It took a while for VBL Therapeutics ($VBLT) to actually complete its IPO last year. And this morning it may be wishing it hadn't succeeded as its stock price crashed following the failure of its midstage studies of a new drug for psoriasis and ulcerative colitis.
VBL, the operative name for Israel's Vascular Biogenics, says it's dumping VB-201 after the therapy flopped in the Phase IIs, and will now be able to concentrate on its lead therapy, VB-111, which is moving ahead in a Phase III for glioblastoma, the most common type of brain cancer.
Its stock cratered 45% as the news spread that the placebo had performed better than the drug in the trials.
VBL can move ahead with VB-111 now, the company said in a related announcement, because the FDA removed its clinical hold on the drug. The hold was put in place after the FDA requested "submission of additional properties regarding the VB-111 potency assay developed by VBL."
Last fall the troubled VBL was forced to settle for a $40 million IPO after it bailed on the effort earlier in the year when a major investor failed to come up with the money to complete a stock purchase.

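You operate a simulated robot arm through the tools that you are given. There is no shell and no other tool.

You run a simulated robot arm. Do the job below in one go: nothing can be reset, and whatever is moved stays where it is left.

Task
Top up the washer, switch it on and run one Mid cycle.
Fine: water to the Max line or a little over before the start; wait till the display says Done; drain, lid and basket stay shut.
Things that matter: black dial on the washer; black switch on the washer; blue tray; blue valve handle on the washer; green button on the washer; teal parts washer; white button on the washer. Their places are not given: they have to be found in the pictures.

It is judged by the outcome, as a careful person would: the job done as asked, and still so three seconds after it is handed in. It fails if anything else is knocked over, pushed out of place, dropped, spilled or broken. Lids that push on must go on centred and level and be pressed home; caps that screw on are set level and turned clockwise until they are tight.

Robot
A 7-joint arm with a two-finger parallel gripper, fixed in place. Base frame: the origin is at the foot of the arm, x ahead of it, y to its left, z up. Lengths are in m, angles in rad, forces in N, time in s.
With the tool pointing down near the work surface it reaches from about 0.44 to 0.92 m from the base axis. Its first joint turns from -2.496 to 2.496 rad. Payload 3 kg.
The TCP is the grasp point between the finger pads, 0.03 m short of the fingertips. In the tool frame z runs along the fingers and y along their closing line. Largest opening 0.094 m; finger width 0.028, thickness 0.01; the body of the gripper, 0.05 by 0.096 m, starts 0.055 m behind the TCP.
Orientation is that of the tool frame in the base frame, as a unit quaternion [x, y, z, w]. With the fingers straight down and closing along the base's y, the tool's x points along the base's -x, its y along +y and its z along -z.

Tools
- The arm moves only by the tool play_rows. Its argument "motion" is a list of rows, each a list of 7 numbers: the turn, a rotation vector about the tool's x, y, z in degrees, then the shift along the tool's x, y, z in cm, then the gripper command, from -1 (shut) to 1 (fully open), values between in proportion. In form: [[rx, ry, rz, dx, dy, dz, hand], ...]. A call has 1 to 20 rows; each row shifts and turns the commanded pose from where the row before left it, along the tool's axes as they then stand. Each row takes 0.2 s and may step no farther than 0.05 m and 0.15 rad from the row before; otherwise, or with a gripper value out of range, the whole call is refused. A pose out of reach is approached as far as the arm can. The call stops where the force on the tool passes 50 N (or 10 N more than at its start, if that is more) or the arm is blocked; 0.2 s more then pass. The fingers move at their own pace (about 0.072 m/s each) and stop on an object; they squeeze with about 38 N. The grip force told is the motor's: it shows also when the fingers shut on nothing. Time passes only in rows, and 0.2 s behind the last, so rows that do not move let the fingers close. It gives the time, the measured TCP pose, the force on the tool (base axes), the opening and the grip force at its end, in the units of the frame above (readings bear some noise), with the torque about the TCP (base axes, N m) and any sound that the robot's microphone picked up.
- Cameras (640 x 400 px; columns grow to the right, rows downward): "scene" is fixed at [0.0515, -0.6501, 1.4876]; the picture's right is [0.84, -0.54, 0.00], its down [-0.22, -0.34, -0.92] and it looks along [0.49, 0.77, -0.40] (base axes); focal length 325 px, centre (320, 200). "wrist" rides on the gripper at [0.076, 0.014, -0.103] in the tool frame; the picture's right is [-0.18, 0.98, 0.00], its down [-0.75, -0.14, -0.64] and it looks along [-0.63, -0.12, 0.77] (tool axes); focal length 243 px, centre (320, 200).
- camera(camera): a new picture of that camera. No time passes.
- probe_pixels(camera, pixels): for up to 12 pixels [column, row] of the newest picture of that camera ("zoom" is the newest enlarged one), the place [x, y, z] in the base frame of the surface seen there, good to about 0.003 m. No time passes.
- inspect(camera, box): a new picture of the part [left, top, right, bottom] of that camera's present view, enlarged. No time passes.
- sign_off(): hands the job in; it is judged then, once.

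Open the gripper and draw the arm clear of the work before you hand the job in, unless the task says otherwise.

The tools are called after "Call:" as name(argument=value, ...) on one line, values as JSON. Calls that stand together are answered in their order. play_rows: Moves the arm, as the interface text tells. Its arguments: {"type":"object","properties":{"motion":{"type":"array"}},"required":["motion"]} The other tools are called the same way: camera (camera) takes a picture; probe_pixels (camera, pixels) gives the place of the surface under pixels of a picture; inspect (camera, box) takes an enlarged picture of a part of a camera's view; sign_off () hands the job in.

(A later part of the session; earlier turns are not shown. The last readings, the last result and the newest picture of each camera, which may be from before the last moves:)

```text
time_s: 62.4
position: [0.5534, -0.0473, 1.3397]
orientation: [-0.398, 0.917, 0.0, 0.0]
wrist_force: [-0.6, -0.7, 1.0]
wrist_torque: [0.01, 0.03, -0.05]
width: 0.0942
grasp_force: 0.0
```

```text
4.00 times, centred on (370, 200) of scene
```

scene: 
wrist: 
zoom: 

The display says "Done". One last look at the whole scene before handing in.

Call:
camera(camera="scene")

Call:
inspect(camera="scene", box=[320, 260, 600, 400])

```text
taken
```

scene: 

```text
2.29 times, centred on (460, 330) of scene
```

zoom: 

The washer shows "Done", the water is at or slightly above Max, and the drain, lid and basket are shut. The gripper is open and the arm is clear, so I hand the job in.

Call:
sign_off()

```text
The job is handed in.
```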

"We believe that this drug candidate (VB-111) has significant potential as an anti-angiogenic agent for the treatment of cancer and we look forward to initiating the trial," commented VBL CEO Dror Harats. "We are disappointed by the outcome of these Phase II studies in psoriasis and ulcerative colitis. Immune-inflammatory conditions are difficult-to-treat diseases with a limited array of effective treatments. We were honored to work with an excellent team of clinical investigators and would like to thank the patients who participated in the clinical studies for these drug candidates."